Vor dem Erscheinen werden die Artikel von der Anstaltsleitung genehmigt - nicht alle Texte nehmen diese Hürde. Mitunter nehmen die Autorinnen aber auch eine Art Selbstzensur vor. So spielt das Thema Politik eine untergeordnete Rolle, Sex gar keine. Auch wollen die Frauen nicht zu viel ihres Innersten preisgeben, um sich nicht angreifbar zu machen. "Wir achten darauf, dass die Texte nicht zu intim werden", sagt Adriana.

Chance der eigenen Meinung

Die Justizministerien in Sachsen und Thüringen halten Gefangenenzeitungen für wichtige Elemente der Alltagsgestaltung und des Zusammenlebens in Gefängnissen. Sachsens neue Justizministerin Katja Meier hebt hervor, dass die Mitarbeit an einer Gefangenenzeitung den Inhaftierten die Chance gebe, im Team zu arbeiten und ihre Kreativität weiterzuentwickeln. "Außerdem diskutieren sie miteinander im Redaktionsteam und können sich so aus der Meinungsvielfalt eine eigene Meinung bilden", betont die Grünen-Politikerin.

Ähnlich wird es im Thüringer Ministerium gesehen. Eine Gefangenenzeitung stellt "grundsätzlich ein wichtiges Element für die Vollzugsgestaltung dar, da diese als "Sprachrohr" zur Vermittlung wichtiger anstaltsinterner Informationen dienen und Gefangenen zudem eine anspruchsvolle und abwechslungsreiche Freizeitmaßnahme bieten kann".

"HaftLeben" muss weitgehend ohne Unterstützung aus den Ministerien auskommen.
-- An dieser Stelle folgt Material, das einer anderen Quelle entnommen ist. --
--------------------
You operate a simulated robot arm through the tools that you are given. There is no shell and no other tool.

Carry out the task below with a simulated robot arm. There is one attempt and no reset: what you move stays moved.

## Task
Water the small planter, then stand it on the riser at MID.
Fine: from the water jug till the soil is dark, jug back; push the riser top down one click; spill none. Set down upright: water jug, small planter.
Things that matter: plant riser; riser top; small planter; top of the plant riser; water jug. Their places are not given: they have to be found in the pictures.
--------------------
Sachsen zahlt für drei Gefangenenzeitungen an die jeweiligen betreuenden Straffälligenhilfsvereine rund 2000 Euro. Das Chemnitzer Blatt aber erscheint unter Federführung der JVA. Diese würde laut Ministerium die Zeitung über ihr zugewiesene Wirtschaftsmittel des eigenen Sachhaushalts finanzieren. In Thüringen wird generell so verfahren. Seitens des Justizministeriums gebe es keine regelmäßige Beteiligung, auch nicht länderübergreifend, heißt es aus Erfurt. (dpa)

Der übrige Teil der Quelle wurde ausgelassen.